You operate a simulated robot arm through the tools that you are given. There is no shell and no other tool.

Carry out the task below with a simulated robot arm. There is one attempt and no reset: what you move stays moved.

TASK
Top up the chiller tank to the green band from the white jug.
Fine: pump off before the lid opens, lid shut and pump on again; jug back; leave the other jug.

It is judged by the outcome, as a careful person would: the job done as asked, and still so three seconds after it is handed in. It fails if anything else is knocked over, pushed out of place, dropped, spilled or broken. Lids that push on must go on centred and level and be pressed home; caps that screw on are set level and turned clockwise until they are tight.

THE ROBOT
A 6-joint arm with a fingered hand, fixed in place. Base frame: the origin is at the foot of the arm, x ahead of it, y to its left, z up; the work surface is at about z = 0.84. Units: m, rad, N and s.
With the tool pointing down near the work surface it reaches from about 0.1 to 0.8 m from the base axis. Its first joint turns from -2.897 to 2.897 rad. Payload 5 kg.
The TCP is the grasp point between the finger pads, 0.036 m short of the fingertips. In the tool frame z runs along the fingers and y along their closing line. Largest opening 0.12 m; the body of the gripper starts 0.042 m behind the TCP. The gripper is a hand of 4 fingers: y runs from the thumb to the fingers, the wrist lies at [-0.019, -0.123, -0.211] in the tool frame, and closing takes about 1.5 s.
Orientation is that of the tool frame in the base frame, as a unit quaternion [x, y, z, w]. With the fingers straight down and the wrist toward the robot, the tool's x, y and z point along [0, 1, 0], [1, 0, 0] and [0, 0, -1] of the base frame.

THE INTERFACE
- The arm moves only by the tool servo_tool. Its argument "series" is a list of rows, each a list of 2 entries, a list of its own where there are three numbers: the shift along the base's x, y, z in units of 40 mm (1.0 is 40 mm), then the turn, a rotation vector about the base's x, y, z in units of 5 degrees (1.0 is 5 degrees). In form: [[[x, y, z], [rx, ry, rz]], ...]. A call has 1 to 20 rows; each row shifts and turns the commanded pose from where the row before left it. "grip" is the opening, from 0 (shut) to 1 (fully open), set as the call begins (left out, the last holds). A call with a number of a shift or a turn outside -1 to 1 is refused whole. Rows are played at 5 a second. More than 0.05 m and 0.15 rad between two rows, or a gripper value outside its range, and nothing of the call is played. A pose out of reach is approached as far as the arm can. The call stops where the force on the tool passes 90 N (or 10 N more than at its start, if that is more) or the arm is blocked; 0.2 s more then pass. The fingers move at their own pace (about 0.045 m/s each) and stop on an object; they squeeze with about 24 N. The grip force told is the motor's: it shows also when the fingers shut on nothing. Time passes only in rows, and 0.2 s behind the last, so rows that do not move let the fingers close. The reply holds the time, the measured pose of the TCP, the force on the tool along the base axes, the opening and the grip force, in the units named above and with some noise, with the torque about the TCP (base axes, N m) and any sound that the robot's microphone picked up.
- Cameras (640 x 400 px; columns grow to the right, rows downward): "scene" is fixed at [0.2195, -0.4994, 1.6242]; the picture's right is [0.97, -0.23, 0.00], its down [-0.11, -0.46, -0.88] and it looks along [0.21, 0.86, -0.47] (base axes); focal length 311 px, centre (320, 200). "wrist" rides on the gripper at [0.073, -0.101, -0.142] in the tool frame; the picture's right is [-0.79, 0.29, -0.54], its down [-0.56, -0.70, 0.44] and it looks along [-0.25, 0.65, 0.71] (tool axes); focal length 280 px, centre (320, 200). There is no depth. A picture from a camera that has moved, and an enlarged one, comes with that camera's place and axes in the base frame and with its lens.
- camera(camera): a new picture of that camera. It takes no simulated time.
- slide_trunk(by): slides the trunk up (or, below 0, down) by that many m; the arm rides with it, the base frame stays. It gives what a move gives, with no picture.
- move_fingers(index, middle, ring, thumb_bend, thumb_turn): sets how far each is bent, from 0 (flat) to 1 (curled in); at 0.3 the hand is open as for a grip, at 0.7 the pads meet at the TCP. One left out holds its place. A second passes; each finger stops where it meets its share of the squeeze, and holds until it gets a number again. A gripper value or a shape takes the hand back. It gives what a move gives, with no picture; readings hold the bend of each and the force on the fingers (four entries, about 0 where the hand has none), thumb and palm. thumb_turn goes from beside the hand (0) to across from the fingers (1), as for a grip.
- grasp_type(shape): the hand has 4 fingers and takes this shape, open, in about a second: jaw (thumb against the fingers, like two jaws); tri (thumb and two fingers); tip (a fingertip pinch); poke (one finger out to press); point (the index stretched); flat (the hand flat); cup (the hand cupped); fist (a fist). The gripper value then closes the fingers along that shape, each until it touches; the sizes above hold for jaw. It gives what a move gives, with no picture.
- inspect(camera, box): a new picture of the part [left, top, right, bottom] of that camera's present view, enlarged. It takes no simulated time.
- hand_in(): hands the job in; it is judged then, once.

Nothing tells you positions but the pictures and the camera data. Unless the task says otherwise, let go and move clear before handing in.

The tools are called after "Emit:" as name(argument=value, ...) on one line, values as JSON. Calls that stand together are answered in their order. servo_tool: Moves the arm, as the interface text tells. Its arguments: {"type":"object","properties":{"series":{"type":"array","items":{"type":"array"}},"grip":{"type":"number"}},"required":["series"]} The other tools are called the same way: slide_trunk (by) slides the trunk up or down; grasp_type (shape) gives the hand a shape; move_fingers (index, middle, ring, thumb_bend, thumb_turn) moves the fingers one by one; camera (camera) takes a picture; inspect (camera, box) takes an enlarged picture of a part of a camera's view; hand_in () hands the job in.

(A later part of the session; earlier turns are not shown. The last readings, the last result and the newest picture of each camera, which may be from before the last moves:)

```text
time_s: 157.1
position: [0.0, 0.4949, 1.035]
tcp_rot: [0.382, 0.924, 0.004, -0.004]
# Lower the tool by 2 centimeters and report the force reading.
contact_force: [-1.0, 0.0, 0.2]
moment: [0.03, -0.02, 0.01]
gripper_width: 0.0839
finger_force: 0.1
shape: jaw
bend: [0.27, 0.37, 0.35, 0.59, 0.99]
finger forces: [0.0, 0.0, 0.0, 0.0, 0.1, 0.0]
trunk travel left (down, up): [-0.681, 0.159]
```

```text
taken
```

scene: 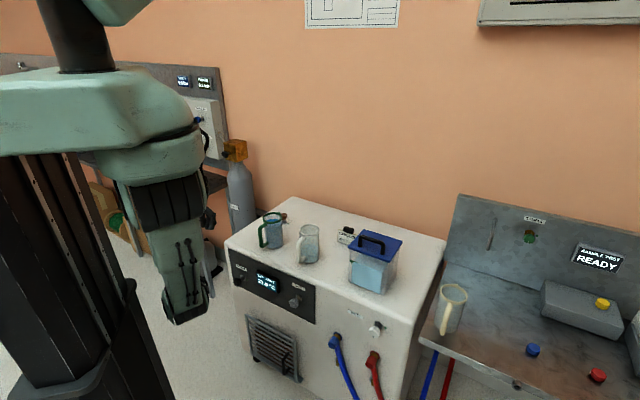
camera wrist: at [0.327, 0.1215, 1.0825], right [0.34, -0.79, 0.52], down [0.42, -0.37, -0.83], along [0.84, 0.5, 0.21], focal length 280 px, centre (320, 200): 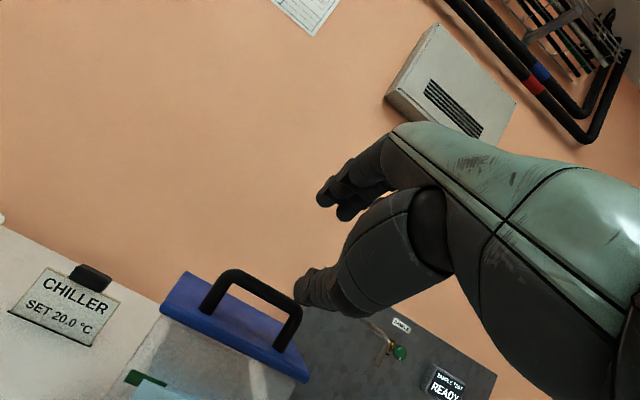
========================================================================
Work to complete —
Look through the listing and extract every line with "judged" in it.

Task solution —
It is judged by the outcome, as a careful person would: the job done as asked, and still so three seconds after it is handed in. It fails if anything else is knocked over, pushed out of place, dropped, spilled or broken. Lids that push on must go on centred and level and be pressed home; caps that screw on are set level and turned clockwise until they are tight.
- hand_in(): hands the job in; it is judged then, once.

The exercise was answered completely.